» Given problem: Identify each line below containing the string "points" and copy it.

────────────────

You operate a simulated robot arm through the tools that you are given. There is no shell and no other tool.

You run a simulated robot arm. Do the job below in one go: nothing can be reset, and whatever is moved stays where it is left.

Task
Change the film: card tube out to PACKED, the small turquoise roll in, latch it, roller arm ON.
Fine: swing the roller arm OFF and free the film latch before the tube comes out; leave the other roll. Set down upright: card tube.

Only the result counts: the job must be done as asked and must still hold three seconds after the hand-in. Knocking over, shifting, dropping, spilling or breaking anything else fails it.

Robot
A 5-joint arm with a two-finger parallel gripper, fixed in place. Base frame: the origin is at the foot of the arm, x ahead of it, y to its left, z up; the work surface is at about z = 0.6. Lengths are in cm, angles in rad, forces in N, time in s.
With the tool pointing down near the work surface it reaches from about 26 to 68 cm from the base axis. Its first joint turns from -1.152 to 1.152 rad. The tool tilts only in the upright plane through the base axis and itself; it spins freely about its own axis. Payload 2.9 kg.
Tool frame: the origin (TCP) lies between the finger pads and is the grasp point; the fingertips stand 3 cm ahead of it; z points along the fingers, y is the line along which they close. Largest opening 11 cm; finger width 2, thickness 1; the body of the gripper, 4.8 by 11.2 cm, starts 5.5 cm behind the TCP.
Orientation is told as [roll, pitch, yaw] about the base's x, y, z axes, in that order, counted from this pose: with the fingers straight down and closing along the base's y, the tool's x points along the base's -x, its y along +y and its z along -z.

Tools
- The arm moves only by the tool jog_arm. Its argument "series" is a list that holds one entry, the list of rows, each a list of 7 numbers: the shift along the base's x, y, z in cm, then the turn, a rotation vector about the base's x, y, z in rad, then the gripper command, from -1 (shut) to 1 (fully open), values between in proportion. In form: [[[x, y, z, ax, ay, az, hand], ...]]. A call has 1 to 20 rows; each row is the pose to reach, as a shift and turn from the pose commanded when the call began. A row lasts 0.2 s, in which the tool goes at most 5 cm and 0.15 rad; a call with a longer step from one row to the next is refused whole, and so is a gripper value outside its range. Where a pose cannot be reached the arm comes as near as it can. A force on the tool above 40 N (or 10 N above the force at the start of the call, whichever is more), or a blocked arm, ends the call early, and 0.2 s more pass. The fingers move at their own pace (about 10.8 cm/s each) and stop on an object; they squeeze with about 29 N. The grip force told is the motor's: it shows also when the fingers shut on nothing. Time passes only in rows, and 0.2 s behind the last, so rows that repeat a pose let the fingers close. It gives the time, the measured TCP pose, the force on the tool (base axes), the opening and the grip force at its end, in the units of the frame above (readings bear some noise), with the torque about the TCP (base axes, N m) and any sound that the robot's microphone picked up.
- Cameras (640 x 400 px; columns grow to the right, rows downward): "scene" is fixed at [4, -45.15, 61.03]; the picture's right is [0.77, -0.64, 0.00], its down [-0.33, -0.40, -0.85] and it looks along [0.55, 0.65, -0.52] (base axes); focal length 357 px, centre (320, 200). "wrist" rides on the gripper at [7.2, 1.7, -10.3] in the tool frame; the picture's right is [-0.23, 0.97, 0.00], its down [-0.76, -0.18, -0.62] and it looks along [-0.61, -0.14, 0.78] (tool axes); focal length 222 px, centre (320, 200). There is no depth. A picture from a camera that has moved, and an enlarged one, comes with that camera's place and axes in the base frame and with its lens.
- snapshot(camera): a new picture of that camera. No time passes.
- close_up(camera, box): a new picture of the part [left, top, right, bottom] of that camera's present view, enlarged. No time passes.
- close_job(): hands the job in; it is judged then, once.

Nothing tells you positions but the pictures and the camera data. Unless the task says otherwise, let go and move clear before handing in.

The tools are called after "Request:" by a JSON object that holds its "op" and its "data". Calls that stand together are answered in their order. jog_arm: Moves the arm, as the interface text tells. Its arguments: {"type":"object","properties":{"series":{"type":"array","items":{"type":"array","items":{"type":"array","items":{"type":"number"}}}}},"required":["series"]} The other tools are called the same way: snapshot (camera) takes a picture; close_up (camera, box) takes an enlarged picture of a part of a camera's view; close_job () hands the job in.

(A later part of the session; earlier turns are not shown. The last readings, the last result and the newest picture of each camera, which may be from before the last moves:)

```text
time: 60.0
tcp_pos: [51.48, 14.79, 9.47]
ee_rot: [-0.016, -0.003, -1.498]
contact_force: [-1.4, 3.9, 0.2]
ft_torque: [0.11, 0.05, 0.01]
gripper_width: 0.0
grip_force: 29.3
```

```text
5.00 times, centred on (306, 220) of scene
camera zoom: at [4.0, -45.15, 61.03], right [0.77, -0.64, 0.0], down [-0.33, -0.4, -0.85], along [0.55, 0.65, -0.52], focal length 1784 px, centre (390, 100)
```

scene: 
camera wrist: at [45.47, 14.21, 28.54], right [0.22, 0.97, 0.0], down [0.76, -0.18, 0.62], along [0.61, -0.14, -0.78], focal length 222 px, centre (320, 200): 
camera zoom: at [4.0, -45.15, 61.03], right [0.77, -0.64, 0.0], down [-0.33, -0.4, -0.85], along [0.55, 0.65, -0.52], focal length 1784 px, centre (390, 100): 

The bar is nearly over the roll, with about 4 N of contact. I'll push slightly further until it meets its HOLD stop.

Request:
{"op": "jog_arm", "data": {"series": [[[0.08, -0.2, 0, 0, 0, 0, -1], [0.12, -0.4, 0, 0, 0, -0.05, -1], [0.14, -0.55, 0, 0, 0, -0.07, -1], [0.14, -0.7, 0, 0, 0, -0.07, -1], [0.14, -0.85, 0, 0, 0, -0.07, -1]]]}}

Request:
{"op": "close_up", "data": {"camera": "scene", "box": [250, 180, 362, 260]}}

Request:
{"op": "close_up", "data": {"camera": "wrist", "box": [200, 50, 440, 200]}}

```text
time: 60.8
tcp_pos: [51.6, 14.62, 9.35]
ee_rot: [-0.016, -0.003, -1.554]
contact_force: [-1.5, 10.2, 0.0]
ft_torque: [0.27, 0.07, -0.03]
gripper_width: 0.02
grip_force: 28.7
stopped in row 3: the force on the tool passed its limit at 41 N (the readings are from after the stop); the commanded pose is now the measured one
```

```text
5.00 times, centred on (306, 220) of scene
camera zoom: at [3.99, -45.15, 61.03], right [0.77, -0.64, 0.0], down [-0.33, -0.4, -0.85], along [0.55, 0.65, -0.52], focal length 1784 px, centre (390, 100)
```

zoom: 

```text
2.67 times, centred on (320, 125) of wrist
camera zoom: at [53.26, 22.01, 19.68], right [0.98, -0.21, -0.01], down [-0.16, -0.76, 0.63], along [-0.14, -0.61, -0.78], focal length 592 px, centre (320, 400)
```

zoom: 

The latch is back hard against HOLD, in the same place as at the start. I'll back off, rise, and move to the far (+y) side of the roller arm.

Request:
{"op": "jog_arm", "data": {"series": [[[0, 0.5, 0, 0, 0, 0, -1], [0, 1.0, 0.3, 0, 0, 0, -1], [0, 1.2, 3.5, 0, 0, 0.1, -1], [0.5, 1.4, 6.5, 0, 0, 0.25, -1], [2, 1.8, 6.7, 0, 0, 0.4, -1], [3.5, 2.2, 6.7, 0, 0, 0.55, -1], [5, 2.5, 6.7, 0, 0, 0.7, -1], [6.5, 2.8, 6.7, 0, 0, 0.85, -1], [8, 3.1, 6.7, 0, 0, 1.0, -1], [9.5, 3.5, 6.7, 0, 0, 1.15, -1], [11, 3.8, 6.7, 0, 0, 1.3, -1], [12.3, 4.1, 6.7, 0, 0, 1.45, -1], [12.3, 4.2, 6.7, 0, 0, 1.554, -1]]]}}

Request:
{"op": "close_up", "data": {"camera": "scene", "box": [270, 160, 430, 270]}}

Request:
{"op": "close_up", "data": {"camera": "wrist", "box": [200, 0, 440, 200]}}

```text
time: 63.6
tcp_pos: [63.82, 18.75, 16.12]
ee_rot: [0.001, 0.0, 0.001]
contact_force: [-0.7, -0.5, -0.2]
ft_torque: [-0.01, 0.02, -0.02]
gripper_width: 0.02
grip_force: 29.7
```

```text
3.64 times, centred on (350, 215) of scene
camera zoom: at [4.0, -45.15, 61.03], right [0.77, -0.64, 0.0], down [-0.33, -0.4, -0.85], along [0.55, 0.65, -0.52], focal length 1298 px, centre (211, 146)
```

────────────────

» Answer for this exercise:
Tool frame: the origin (TCP) lies between the finger pads and is the grasp point; the fingertips stand 3 cm ahead of it; z points along the fingers, y is the line along which they close. Largest opening 11 cm; finger width 2, thickness 1; the body of the gripper, 4.8 by 11.2 cm, starts 5.5 cm behind the TCP.
Orientation is told as [roll, pitch, yaw] about the base's x, y, z axes, in that order, counted from this pose: with the fingers straight down and closing along the base's y, the tool's x points along the base's -x, its y along +y and its z along -z.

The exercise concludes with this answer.